▽

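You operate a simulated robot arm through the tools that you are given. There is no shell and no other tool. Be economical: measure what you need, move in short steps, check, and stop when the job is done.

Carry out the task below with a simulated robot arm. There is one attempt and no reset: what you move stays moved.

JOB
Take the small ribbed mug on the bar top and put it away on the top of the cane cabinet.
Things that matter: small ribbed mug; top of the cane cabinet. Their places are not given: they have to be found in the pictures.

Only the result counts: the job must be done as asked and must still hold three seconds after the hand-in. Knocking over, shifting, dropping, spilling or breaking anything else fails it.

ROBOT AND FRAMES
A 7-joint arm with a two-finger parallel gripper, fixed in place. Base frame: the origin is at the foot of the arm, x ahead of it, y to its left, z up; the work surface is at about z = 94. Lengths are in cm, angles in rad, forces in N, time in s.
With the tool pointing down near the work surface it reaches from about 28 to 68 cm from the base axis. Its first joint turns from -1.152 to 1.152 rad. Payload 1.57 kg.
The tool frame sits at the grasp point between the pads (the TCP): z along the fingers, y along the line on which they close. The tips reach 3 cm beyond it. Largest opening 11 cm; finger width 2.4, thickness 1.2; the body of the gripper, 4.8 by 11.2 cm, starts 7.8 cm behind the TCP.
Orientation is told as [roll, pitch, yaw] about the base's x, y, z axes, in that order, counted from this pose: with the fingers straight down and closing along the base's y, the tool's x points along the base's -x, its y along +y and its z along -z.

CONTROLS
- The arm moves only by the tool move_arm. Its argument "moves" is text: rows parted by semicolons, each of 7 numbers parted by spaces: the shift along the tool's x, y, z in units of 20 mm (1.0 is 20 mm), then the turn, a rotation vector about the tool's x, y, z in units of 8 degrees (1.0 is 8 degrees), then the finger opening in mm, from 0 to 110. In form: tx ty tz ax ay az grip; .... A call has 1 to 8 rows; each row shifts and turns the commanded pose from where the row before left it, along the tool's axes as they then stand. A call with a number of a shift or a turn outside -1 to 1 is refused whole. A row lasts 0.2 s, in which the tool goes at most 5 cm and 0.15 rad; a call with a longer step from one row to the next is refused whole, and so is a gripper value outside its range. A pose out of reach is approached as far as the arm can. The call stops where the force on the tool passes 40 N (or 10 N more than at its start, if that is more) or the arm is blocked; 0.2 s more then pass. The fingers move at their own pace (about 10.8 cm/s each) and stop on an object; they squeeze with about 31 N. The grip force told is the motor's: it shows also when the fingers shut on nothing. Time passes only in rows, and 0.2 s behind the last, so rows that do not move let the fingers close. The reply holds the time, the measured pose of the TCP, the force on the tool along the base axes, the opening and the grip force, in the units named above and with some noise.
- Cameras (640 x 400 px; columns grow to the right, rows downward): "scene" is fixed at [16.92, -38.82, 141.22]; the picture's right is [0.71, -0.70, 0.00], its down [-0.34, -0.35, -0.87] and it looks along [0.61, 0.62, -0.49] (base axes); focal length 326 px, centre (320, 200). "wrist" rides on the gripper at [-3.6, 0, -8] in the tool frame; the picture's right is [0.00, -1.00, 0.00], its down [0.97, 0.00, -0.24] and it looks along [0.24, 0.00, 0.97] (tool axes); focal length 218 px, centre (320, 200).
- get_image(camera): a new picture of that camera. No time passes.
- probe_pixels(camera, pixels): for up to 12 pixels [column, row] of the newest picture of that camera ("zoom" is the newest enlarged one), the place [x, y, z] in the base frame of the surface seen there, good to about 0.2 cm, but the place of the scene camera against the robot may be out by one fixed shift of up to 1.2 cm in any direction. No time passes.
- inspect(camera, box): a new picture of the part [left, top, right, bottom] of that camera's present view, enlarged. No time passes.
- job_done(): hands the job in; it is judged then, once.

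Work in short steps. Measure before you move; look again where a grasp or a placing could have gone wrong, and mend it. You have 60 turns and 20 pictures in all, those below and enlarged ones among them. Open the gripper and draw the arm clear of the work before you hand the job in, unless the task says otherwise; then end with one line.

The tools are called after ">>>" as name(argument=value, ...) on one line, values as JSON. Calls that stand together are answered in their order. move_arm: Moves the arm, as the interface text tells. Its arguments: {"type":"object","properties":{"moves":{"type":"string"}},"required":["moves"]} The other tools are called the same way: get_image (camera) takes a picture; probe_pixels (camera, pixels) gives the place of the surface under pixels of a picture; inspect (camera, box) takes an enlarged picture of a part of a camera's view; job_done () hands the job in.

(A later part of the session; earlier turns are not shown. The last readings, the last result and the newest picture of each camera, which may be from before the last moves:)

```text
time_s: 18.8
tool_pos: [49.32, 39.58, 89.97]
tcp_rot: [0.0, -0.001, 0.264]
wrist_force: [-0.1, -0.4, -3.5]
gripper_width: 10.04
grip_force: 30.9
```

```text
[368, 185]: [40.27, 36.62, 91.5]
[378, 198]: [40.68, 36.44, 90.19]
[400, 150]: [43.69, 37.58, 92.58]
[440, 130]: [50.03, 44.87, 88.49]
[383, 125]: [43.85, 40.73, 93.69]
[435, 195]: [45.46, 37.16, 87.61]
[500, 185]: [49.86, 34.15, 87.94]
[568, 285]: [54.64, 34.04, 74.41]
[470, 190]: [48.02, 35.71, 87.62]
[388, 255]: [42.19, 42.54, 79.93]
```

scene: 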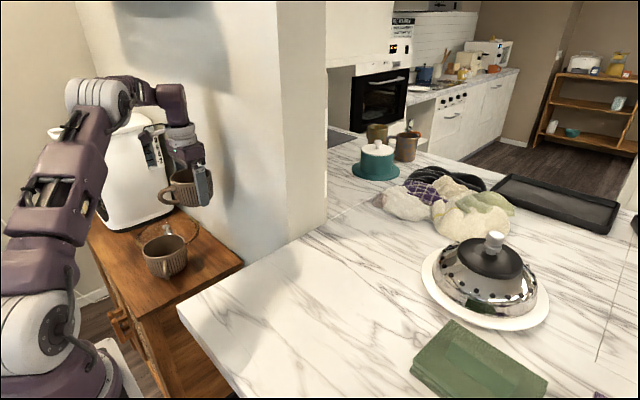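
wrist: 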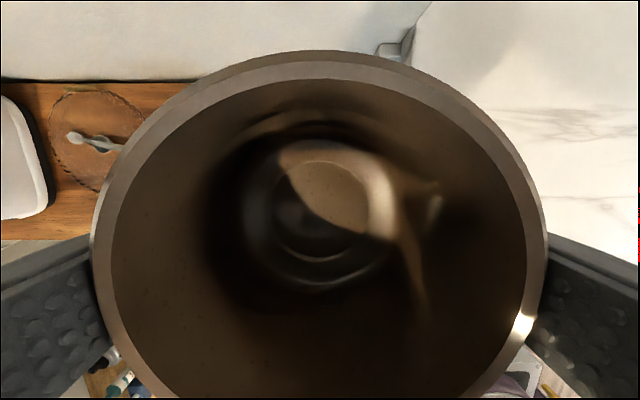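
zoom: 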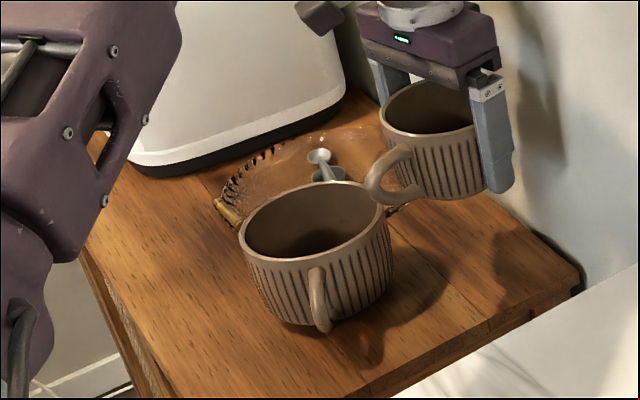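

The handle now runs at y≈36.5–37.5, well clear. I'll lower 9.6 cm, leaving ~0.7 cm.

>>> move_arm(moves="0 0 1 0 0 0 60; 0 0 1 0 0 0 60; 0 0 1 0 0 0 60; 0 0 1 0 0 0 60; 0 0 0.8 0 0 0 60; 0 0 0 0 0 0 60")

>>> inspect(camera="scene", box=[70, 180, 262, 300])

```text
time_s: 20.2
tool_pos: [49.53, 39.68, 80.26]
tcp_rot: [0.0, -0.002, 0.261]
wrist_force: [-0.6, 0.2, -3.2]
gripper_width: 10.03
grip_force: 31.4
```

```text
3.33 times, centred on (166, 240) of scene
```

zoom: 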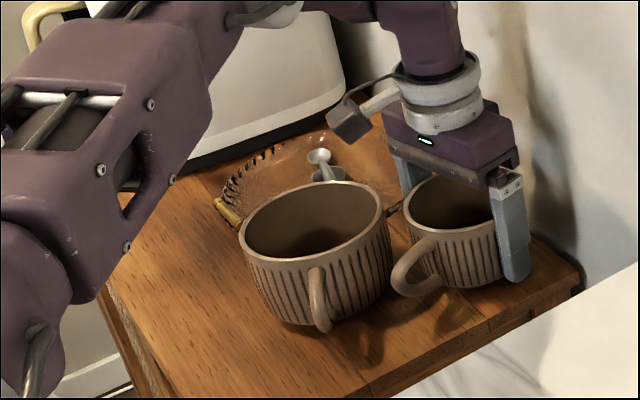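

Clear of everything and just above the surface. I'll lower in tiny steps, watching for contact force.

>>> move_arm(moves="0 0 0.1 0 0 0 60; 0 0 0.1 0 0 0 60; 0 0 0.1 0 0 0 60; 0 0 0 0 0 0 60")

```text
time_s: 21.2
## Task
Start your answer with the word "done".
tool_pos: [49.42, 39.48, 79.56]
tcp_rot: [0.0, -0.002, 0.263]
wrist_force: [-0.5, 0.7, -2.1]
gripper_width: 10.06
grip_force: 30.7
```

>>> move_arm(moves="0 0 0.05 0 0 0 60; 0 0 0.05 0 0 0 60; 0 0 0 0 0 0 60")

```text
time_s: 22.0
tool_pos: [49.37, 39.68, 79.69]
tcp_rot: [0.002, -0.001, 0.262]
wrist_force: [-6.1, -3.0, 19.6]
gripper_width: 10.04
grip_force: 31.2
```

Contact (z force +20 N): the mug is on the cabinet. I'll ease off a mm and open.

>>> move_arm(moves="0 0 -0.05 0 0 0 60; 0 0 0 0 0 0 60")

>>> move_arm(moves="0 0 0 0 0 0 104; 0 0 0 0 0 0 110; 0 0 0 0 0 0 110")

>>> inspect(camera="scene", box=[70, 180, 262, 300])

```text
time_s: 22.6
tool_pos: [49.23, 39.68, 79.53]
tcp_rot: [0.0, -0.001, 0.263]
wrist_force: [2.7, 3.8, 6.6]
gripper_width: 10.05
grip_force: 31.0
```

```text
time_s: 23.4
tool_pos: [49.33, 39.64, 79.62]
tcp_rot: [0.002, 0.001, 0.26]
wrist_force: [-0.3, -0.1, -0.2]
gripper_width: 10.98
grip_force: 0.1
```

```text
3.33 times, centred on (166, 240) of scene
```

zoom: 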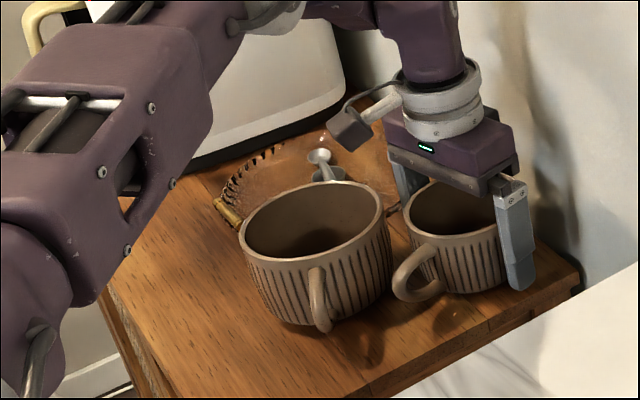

△

▶ GIVEN PROBLEM
Omit the pictures, then quote the rest of the material above exactly.

▶ OUTPUT OF THE TASK
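You operate a simulated robot arm through the tools that you are given. There is no shell and no other tool. Be economical: measure what you need, move in short steps, check, and stop when the job is done.

Carry out the task below with a simulated robot arm. There is one attempt and no reset: what you move stays moved.

JOB
Take the small ribbed mug on the bar top and put it away on the top of the cane cabinet.
Things that matter: small ribbed mug; top of the cane cabinet. Their places are not given: they have to be found in the pictures.

Only the result counts: the job must be done as asked and must still hold three seconds after the hand-in. Knocking over, shifting, dropping, spilling or breaking anything else fails it.

ROBOT AND FRAMES
A 7-joint arm with a two-finger parallel gripper, fixed in place. Base frame: the origin is at the foot of the arm, x ahead of it, y to its left, z up; the work surface is at about z = 94. Lengths are in cm, angles in rad, forces in N, time in s.
With the tool pointing down near the work surface it reaches from about 28 to 68 cm from the base axis. Its first joint turns from -1.152 to 1.152 rad. Payload 1.57 kg.
The tool frame sits at the grasp point between the pads (the TCP): z along the fingers, y along the line on which they close. The tips reach 3 cm beyond it. Largest opening 11 cm; finger width 2.4, thickness 1.2; the body of the gripper, 4.8 by 11.2 cm, starts 7.8 cm behind the TCP.
Orientation is told as [roll, pitch, yaw] about the base's x, y, z axes, in that order, counted from this pose: with the fingers straight down and closing along the base's y, the tool's x points along the base's -x, its y along +y and its z along -z.

CONTROLS
- The arm moves only by the tool move_arm. Its argument "moves" is text: rows parted by semicolons, each of 7 numbers parted by spaces: the shift along the tool's x, y, z in units of 20 mm (1.0 is 20 mm), then the turn, a rotation vector about the tool's x, y, z in units of 8 degrees (1.0 is 8 degrees), then the finger opening in mm, from 0 to 110. In form: tx ty tz ax ay az grip; .... A call has 1 to 8 rows; each row shifts and turns the commanded pose from where the row before left it, along the tool's axes as they then stand. A call with a number of a shift or a turn outside -1 to 1 is refused whole. A row lasts 0.2 s, in which the tool goes at most 5 cm and 0.15 rad; a call with a longer step from one row to the next is refused whole, and so is a gripper value outside its range. A pose out of reach is approached as far as the arm can. The call stops where the force on the tool passes 40 N (or 10 N more than at its start, if that is more) or the arm is blocked; 0.2 s more then pass. The fingers move at their own pace (about 10.8 cm/s each) and stop on an object; they squeeze with about 31 N. The grip force told is the motor's: it shows also when the fingers shut on nothing. Time passes only in rows, and 0.2 s behind the last, so rows that do not move let the fingers close. The reply holds the time, the measured pose of the TCP, the force on the tool along the base axes, the opening and the grip force, in the units named above and with some noise.
- Cameras (640 x 400 px; columns grow to the right, rows downward): "scene" is fixed at [16.92, -38.82, 141.22]; the picture's right is [0.71, -0.70, 0.00], its down [-0.34, -0.35, -0.87] and it looks along [0.61, 0.62, -0.49] (base axes); focal length 326 px, centre (320, 200). "wrist" rides on the gripper at [-3.6, 0, -8] in the tool frame; the picture's right is [0.00, -1.00, 0.00], its down [0.97, 0.00, -0.24] and it looks along [0.24, 0.00, 0.97] (tool axes); focal length 218 px, centre (320, 200).
- get_image(camera): a new picture of that camera. No time passes.
- probe_pixels(camera, pixels): for up to 12 pixels [column, row] of the newest picture of that camera ("zoom" is the newest enlarged one), the place [x, y, z] in the base frame of the surface seen there, good to about 0.2 cm, but the place of the scene camera against the robot may be out by one fixed shift of up to 1.2 cm in any direction. No time passes.
- inspect(camera, box): a new picture of the part [left, top, right, bottom] of that camera's present view, enlarged. No time passes.
- job_done(): hands the job in; it is judged then, once.

Work in short steps. Measure before you move; look again where a grasp or a placing could have gone wrong, and mend it. You have 60 turns and 20 pictures in all, those below and enlarged ones among them. Open the gripper and draw the arm clear of the work before you hand the job in, unless the task says otherwise; then end with one line.

The tools are called after ">>>" as name(argument=value, ...) on one line, values as JSON. Calls that stand together are answered in their order. move_arm: Moves the arm, as the interface text tells. Its arguments: {"type":"object","properties":{"moves":{"type":"string"}},"required":["moves"]} The other tools are called the same way: get_image (camera) takes a picture; probe_pixels (camera, pixels) gives the place of the surface under pixels of a picture; inspect (camera, box) takes an enlarged picture of a part of a camera's view; job_done () hands the job in.

(A later part of the session; earlier turns are not shown. The last readings, the last result and the newest picture of each camera, which may be from before the last moves:)

```text
time_s: 18.8
tool_pos: [49.32, 39.58, 89.97]
tcp_rot: [0.0, -0.001, 0.264]
wrist_force: [-0.1, -0.4, -3.5]
gripper_width: 10.04
grip_force: 30.9
```

```text
[368, 185]: [40.27, 36.62, 91.5]
[378, 198]: [40.68, 36.44, 90.19]
[400, 150]: [43.69, 37.58, 92.58]
[440, 130]: [50.03, 44.87, 88.49]
[383, 125]: [43.85, 40.73, 93.69]
[435, 195]: [45.46, 37.16, 87.61]
[500, 185]: [49.86, 34.15, 87.94]
[568, 285]: [54.64, 34.04, 74.41]
[470, 190]: [48.02, 35.71, 87.62]
[388, 255]: [42.19, 42.54, 79.93]
```

scene: 
wrist: 
zoom: 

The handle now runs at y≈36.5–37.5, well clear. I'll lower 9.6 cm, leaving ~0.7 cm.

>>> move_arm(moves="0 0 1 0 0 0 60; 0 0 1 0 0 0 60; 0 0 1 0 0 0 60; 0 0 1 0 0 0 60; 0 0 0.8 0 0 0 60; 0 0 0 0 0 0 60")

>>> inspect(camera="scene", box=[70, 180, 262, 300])

```text
time_s: 20.2
tool_pos: [49.53, 39.68, 80.26]
tcp_rot: [0.0, -0.002, 0.261]
wrist_force: [-0.6, 0.2, -3.2]
gripper_width: 10.03
grip_force: 31.4
```

```text
3.33 times, centred on (166, 240) of scene
```

zoom: 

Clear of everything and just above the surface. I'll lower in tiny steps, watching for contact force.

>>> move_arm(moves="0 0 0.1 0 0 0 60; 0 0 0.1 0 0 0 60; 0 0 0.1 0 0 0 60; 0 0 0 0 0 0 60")

```text
time_s: 21.2
## Task
Start your answer with the word "done".
tool_pos: [49.42, 39.48, 79.56]
tcp_rot: [0.0, -0.002, 0.263]
wrist_force: [-0.5, 0.7, -2.1]
gripper_width: 10.06
grip_force: 30.7
```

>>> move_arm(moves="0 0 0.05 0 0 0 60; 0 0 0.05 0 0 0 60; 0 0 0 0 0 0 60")

```text
time_s: 22.0
tool_pos: [49.37, 39.68, 79.69]
tcp_rot: [0.002, -0.001, 0.262]
wrist_force: [-6.1, -3.0, 19.6]
gripper_width: 10.04
grip_force: 31.2
```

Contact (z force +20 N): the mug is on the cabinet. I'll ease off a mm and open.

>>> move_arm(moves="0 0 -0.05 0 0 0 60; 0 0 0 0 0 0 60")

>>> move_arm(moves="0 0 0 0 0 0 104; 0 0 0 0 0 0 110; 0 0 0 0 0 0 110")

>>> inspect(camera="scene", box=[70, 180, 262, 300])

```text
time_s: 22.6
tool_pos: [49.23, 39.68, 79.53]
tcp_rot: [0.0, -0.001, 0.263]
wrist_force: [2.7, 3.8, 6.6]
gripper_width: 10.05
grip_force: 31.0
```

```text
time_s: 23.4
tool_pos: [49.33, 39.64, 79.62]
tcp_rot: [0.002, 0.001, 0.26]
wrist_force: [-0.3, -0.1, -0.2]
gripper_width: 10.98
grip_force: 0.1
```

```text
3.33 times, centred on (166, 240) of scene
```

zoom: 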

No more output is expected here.